John
Jesus the Overcomer:
Christ also promises that “your hearts will rejoice.”
There are great trials that bring great pain. Our savior shows that God is faithful to us in the midst of trials.
“You may be full of belief and trust now, but it isn’t going to last. You all are going to leave. When you see the guards coming through the Garden of Gethsemane, led by Judas, when you see the swords of the Roman soldiers being brandished in the moonlight, you’re going to run for your lives, and you’re going to leave Me alone.”

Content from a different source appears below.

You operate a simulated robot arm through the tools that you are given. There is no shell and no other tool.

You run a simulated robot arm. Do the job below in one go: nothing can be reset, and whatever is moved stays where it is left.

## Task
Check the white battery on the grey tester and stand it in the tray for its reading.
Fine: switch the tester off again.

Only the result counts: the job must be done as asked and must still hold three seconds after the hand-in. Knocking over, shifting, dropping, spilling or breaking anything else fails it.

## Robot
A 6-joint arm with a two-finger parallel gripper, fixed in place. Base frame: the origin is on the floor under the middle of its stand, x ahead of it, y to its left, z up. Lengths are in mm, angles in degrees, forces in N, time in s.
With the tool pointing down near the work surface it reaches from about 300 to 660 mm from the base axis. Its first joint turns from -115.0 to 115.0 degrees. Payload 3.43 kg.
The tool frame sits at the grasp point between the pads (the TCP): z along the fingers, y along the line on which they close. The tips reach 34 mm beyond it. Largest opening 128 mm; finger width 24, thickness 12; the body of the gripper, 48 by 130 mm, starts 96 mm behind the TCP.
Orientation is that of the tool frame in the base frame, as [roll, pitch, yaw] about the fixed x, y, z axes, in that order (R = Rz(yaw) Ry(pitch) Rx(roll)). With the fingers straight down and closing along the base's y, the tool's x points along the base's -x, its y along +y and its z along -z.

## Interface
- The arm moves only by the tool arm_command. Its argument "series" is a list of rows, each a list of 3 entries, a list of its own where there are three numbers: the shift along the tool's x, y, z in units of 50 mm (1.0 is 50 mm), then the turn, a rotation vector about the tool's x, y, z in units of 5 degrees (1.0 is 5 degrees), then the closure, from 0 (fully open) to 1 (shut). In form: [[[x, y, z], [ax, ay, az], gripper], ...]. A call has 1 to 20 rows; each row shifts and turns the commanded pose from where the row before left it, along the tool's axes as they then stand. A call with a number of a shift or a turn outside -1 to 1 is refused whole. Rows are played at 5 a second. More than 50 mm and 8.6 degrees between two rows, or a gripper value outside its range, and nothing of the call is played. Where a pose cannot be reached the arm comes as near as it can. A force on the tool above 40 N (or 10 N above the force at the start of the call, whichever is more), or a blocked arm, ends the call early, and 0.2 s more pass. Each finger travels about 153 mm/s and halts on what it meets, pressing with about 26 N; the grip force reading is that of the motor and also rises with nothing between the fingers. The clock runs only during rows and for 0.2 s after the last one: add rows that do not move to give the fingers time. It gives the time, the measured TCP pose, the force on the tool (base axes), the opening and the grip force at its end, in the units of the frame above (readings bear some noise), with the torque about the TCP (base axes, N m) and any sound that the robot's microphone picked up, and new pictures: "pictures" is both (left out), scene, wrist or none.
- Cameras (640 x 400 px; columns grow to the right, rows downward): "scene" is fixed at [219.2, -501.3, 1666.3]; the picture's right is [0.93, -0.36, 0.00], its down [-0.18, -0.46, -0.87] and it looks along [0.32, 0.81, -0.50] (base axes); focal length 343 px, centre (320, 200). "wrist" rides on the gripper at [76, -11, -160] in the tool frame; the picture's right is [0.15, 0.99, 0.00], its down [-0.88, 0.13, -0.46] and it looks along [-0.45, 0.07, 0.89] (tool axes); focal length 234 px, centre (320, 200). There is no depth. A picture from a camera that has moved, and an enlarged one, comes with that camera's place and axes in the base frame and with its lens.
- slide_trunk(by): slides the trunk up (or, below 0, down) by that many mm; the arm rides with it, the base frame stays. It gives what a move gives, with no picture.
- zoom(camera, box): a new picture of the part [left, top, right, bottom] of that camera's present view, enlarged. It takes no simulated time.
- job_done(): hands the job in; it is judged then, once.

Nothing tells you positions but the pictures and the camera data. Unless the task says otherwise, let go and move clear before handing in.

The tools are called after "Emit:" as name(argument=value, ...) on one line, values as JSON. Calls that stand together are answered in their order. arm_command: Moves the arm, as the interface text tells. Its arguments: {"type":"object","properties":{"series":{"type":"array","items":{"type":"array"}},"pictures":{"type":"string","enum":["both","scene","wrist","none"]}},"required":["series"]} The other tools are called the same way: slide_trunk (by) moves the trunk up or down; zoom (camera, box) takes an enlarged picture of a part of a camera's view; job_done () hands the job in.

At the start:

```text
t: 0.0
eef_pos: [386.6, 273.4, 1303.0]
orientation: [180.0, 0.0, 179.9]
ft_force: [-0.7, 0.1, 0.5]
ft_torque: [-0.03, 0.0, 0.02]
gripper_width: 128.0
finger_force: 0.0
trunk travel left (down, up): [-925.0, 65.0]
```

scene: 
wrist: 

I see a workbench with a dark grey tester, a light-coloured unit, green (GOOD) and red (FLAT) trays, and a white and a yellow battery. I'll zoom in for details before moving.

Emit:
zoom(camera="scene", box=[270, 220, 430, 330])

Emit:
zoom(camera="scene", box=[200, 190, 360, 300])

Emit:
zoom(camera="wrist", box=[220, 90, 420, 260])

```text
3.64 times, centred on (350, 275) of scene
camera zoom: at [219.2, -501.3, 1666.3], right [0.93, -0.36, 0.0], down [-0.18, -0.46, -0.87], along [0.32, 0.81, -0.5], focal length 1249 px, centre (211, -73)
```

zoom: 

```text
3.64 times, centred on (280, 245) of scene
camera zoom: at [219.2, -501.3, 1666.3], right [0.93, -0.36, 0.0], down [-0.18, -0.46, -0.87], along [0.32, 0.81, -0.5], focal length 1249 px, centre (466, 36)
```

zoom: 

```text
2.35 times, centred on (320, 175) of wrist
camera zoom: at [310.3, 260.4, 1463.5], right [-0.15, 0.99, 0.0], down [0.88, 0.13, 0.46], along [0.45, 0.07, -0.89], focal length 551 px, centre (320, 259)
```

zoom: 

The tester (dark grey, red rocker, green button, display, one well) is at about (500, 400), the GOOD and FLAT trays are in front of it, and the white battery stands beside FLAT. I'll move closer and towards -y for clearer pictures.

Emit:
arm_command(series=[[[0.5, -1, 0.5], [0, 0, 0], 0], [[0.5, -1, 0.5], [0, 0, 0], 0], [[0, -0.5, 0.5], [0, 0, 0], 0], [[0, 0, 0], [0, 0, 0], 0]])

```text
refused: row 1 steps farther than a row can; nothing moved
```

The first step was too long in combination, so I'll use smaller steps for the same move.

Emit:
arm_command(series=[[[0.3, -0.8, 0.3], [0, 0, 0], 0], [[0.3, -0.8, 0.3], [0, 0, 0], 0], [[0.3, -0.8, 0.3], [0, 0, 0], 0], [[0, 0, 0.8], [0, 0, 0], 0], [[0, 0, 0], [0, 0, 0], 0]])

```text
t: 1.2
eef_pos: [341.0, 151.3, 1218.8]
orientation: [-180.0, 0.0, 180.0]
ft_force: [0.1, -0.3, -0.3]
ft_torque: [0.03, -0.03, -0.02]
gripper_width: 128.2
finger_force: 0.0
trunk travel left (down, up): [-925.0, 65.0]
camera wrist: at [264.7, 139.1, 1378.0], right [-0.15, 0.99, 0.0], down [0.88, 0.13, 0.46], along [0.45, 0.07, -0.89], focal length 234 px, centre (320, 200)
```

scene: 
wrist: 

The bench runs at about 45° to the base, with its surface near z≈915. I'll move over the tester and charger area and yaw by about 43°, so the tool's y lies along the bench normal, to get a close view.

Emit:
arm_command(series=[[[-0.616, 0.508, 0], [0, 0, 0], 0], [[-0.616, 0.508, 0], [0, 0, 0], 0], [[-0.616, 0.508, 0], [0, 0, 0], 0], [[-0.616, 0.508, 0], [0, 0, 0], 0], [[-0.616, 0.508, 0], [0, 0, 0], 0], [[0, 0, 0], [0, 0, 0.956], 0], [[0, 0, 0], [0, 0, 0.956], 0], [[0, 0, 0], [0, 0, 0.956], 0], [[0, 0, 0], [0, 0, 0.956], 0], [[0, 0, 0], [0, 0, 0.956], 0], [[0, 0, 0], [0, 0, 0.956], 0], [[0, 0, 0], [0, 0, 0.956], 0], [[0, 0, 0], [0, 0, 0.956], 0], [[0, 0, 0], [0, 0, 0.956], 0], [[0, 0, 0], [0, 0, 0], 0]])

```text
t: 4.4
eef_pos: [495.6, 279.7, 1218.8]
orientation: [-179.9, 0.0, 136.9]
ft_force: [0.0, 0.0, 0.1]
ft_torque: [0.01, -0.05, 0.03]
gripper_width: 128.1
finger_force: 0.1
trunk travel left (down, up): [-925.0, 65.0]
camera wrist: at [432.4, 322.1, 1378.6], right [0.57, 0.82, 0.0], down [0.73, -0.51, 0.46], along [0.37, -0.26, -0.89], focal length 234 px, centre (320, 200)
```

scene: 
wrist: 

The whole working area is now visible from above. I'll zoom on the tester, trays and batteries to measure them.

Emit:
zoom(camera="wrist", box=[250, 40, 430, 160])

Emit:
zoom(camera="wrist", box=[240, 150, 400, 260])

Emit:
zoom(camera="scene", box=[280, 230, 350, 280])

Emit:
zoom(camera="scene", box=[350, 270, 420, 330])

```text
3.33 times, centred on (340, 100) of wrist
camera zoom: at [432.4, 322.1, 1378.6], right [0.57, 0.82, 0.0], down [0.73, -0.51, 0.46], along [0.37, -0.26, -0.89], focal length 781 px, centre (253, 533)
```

In the first year I was a Christian, I attended a weekly prayer meeting, and we sang a number of old hymns. One of them was “Where He Leads Me,” and the first stanza and refrain went like this:
I can hear my Savior calling,
I can hear my Savior calling,
I can hear my Savior calling,
“Take thy cross and follow, follow Me.”
Where He leads me I will follow,
Where He leads me I will follow,
Where He leads me I will follow;
I’ll go with Him, with Him, all the way.
When I sang that hymn, my soul was filled with joy and I thought: “Yes, Lord. I’m yours. Wherever You want me to go, I’ll go.” I look back on the zeal that filled my heart in those days and I can’t help but think of all the places He has gone that I didn’t go, all the times that He beckoned me to follow and I went the other direction and left Him alone.
Jesus said this was what His closest friends were about to do to Him—leave Him alone. Yet, He said, “I am not alone, because the Father is with Me” (v. 32b).
I once talked with a dear Christian woman and ministered to her just days before her death after a ten-year battle with cancer. She looked at me with tears running down her cheeks and said, “R. C., I just can’t take it anymore.” Have you been there? It’s one thing to hurt for a day, but when the pain lasts for a month or a year, and then that year turns into ten years, all of a person’s reserves of strength seem to drain away. This woman had trusted God through that whole time, and she finally said, “I can’t take it anymore.” Within a few days, the Lord took her home, took her away from the pain and the lament to unspeakable joy.
Jesus said, “I have overcome the world.” In other words, Jesus said: “I have overcome the world. I have taken everything it could throw at Me, and I have come forth victorious.” He crushed His enemies under His feet by His blood.
The world threatens to crush you and me every minute of our lives. It hurls insults, tribulations, pain, death—all sorts of things that take away the joy that should be ours in Christ. But Jesus overcame the world. That’s why the apostle Paul could say we are more than conquerors through Christ who loved us (Rom. 8:37). It isn’t because we have the power to beat the world. We don’t. It is because He overcame the world for us.